In that case, it might be worth contacting customer services for New Forest District Council to see if a permit could be arranged. There isn’t much information online about whether they allow it, but it’s worth a shot!

You could also speak to your employer or university supervisor to see if they have more information about this. 

How do you research land for metal detecting?

There are a few ways to research land for metal detecting, most of which are incredibly easy to do! Start online, checking metal detecting forums to see where other people have been and had success. You can often find old town records or maps that can help you find locations to go. 

Our landscape has changed dramatically over the years, and old maps will show where towns, mines or other treasure troves were previously located.

These locations can potentially have lots of potential for metal detecting; just be sure to check that metal detecting is allowed there before you set off! 

As well as old maps, check Google Maps too. Switching the map to satellite mode will reveal old markings that can only be seen from above. The marks of old railroads or ball diamonds will indicate there’s potential for metal detecting. 

Parts of the UK are covered with remnants from our industrious past, which can be rife places to detect metal!

Mountains, hillsides, and old collieries can be fantastic locations, but again check you have permission before heading off! If you have a drone, you can also fly it over potential areas to find some metal detecting spots.

Your local library or history centre or museum is another fantastic place to check. Most libraries will feature a local history section or specialised person you can speak to. Here you can find old maps or books on metal detecting in your local area.

They might also have access to the National Archives, which can be a useful place to explore. You can find relevant records to your area or any area and plan your metal detecting trip!

Another invaluable research option is to talk to people. Join metal detecting groups on social media, or speak to someone with a metal detector on a beach or path.

Usually, they will be experienced and provide you with fantastic and useful information about your local area. Utilise this information to plan your next trip; you never know where it could take you!

Where can I detect metal in Woods? 

Paths are an excellent place to metal detect in woods. You can run your detector along the sides of the path where they meet the woodland and usually find some treasure!

It might have dropped from dog walkers or hikers pockets or have been there for years waiting to be discovered! Depending on what the woods were used for before or what the land previously was, there is no telling what you could find. 

It’s also worth running your metal detector around the bottom of trees. Items can get dropped here or even buried there and be fruitful locations for metal detecting! Birds might drop items from their nests that will land at the bottom of the tree and are waiting to be discovered! 

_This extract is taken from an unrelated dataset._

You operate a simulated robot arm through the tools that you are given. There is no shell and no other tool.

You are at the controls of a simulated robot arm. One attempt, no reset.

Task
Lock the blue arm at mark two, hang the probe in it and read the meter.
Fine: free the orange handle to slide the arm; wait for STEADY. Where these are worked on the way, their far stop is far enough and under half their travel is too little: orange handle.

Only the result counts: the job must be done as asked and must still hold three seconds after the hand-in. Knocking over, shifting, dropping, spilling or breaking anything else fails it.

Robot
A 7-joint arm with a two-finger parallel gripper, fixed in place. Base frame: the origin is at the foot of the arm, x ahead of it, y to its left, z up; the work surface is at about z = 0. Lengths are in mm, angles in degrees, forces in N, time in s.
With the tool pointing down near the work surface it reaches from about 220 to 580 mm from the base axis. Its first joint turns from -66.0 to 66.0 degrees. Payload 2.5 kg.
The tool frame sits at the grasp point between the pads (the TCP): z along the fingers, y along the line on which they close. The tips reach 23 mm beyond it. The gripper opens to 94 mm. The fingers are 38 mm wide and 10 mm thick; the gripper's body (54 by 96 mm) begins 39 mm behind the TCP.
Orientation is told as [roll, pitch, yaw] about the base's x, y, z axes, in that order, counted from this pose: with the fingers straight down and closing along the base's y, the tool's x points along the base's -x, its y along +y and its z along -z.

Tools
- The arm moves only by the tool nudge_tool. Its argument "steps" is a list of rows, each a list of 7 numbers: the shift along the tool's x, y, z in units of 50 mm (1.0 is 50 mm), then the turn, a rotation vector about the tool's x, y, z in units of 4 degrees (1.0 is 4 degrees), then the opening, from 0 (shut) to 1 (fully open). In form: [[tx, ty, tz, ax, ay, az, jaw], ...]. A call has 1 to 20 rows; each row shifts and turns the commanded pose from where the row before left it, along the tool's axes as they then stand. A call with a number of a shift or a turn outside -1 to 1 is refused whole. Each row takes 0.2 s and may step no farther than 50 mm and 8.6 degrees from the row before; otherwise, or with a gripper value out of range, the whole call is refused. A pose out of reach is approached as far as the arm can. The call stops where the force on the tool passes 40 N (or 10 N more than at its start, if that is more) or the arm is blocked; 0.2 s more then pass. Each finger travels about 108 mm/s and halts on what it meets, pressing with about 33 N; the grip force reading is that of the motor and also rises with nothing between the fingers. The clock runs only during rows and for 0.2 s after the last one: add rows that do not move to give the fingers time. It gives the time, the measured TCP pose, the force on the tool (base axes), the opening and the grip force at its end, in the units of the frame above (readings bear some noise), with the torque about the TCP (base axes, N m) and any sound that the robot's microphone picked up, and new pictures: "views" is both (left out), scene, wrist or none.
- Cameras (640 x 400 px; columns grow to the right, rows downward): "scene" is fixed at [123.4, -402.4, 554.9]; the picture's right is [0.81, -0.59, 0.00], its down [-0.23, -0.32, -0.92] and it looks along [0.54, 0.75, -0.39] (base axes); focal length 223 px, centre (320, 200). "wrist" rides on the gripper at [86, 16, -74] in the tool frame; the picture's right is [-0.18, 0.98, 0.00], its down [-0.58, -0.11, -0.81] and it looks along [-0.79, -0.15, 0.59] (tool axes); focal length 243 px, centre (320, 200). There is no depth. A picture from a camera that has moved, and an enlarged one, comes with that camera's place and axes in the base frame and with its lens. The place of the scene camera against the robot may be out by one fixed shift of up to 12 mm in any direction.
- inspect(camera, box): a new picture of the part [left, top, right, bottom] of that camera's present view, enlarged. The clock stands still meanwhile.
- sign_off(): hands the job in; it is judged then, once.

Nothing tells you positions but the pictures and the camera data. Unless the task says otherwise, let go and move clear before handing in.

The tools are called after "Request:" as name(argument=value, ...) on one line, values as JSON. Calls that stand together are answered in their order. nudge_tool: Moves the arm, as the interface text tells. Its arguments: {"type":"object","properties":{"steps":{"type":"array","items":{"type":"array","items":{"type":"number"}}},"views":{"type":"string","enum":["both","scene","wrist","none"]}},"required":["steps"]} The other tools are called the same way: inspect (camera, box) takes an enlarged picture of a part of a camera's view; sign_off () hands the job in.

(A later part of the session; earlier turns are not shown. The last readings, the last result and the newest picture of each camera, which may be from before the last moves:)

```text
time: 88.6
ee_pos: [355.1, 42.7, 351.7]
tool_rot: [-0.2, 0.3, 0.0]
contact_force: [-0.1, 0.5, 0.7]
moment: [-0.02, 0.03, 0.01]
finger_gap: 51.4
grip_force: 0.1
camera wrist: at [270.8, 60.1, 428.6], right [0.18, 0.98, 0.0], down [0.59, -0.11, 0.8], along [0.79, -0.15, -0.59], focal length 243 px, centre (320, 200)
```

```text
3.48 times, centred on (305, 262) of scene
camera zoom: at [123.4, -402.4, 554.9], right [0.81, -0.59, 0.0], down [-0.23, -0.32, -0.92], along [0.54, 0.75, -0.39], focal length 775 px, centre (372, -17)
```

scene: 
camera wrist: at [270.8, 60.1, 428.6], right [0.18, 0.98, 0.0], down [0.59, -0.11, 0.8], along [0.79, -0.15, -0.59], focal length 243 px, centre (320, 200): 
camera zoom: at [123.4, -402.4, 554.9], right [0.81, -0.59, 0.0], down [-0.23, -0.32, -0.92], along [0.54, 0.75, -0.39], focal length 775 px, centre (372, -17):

Larger trees can also be treasure troves. People are more likely to shelter under large trees, meaning items will likely be dropped or left behind and are waiting for you! It’s also worth checking by trees that have been chopped or fallen; just take care when doing so!

Most parts of the woods are excellent places to metal detect. Ensure that you are safe at all times and take extra care if you are near water. You don’t want to slip and fall in, especially if you are in the woods alone.